The extraordinary element looking back is that Sarri was very much the budget option when it came to succession. A then-56-year-old coming off a first-ever top-flight campaign with modest Empoli (albeit a successful one), he was far from the biggest name mentioned in connection with the job. Employing Luciano Spalletti or Cesare Prandelli would have burned a far more significant hole in president Aurelio De Laurentiis' pocket.

A table of the annual earnings of Serie A coaches published by Corriere dello Sport (h/t Forza Italian Football) in November didn’t even have Sarri in the top half, earning a reported €700,000 per year; less than a quarter of Roberto Mancini’s salary at Inter, but also less than Sassuolo’s Eusebio Di Francesco, Giuseppe Iachini at Palermo and Torino boss Giampiero Ventura.
It’s an even more jarring statistic when one takes the coaches’ pay table back 12 months from there, when La Gazzetta dello Sport (via Football Italia) reported that Sarri’s predecessor Benitez was taking home an annual whack of €3.5 million. At the time, Sarri was the lowest-earning coach in the division, on €300,000 at Empoli, so he’s in a preferable position now, one can argue.
His star will surely continue to rise. De Laurentiis is keen to extend Sarri's present deal in the near future, and as reported here by Calciomercato.com, it seems that Sarri is hardly asking for parity with previous incumbents Benitez and Walter Mazzarri. Instead, he reportedly wants a longer contract, together with a relatively modest pay bump, in order to give him an opportunity to build solid foundations for the future.
Regardless of the here and now, appointing Sarri appeared at the time as a step back from De Laurentiis’ boldest moments, a reining-in of resources and expectations after missing the Champions League. Sarri would certainly not demand more player recruitment as had been the case with Benitez.
There have been subtle changes to the squad, and the handful of signings have largely been significant ones. Allan has been a tiger in midfield since joining from Udinese. Jose Reina, fetched back from Bayern Munich, has been a calming influence between the sticks, while Elseid Hysaj, arriving with Sarri from Empoli, has been a smash hit at right-back.
The real confirmation of the new coach’s work, however, has been that his midfield muse from the Stadio Carlo Castellani, Mirko Valdifiori, has hardly had a sniff in his new surrounds. Jorginho, who had struggled to recapture his Verona form since arriving in 2014, has looked far more comfortable in Sarri's 4-3-3. The Napoli manager's best trick has been how much more he has managed to extract from the existing talent at the club than the previous coaching team did, imposing similarly expressive principles as the ones that reigned at Empoli (and that few thought would fly at a bigger club).

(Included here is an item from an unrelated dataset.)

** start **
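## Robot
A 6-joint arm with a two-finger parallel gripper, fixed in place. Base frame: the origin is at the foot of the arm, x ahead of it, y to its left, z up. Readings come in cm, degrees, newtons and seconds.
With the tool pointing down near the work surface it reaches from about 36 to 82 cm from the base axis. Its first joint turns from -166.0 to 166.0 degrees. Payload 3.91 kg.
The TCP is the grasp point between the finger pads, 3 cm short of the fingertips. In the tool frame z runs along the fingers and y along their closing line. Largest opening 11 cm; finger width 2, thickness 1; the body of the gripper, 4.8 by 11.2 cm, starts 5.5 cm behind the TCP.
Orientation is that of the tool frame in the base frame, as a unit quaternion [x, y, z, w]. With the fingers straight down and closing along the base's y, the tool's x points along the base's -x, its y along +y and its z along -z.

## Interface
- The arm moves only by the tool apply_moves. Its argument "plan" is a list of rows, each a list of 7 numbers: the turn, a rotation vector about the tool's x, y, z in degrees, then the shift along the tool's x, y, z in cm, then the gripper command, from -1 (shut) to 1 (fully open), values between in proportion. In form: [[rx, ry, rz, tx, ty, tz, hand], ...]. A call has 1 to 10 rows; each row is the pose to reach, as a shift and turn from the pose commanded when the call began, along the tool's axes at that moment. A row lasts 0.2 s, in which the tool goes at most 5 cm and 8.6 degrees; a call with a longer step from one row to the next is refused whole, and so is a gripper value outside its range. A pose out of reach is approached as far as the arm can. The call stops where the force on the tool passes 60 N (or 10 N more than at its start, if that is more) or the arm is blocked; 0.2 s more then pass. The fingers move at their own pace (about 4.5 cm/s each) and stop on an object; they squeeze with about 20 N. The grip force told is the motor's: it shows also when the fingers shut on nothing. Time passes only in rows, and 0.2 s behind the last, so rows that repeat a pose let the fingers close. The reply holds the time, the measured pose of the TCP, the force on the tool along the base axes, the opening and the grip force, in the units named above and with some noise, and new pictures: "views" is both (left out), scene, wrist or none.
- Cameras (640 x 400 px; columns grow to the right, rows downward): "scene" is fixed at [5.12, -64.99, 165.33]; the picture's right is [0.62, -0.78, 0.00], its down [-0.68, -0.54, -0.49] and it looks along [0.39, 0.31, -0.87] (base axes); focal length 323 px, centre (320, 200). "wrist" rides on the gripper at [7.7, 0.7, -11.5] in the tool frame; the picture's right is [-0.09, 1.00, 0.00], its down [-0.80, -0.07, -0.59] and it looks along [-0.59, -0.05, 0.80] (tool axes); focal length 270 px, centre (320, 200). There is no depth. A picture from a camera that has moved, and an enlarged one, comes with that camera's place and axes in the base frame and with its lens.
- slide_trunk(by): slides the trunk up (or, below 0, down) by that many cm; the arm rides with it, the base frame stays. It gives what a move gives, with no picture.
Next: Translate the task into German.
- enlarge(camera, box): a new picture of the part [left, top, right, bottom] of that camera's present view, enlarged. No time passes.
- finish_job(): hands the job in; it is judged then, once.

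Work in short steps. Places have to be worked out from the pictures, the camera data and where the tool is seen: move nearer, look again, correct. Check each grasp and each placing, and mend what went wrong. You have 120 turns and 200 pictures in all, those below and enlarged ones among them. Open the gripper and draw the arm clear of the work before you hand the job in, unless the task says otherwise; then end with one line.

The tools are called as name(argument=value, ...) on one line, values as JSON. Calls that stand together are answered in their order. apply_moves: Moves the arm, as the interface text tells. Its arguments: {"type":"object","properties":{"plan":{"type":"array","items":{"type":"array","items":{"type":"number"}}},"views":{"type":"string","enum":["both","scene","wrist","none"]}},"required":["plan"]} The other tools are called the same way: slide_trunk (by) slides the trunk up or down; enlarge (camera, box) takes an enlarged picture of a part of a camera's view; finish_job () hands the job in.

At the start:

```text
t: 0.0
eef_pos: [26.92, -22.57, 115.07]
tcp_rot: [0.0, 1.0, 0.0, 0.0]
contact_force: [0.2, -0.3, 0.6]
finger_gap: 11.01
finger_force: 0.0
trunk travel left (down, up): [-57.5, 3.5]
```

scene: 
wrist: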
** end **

Jorginho’s not the only one. Marek Hamsik has become important again, flourishing on the left of the midfield three, having got lost under Benitez in a de facto No. 10 role that he was ill-suited to.
Local boy Lorenzo Insigne, the scorer against Milan, has unlocked his full potential, enjoying a career-best season at 24 years old as the team’s leading assist-provider and second-top scorer.
Most importantly of all, Gonzalo Higuain has the bit between his teeth again. He was in a constant sulk last season, raging with frustration against the world and his team’s shortcomings. In this campaign, he has channelled that anger and energy and has already cruised past his goal total of last season—he hit 18 in Serie A in 14-15, and has 24 to date this term.
These past 10 days might have brought back some old frustrations, with the defeats at Juve and Villarreal (in the UEFA Europa League) leading into the missed opportunity against Milan. Yet after a pretty deflating week, Napoli are still fighting, just a point from Serie A’s summit and with every chance of overturning a single-goal deficit against the Spanish high-fliers.
The San Paolo faithful would have barely believed their present perch to be possible at the start of the campaign. Sarri’s work to date gives them, and their team, every right to believe in magic going into the season’s final strait.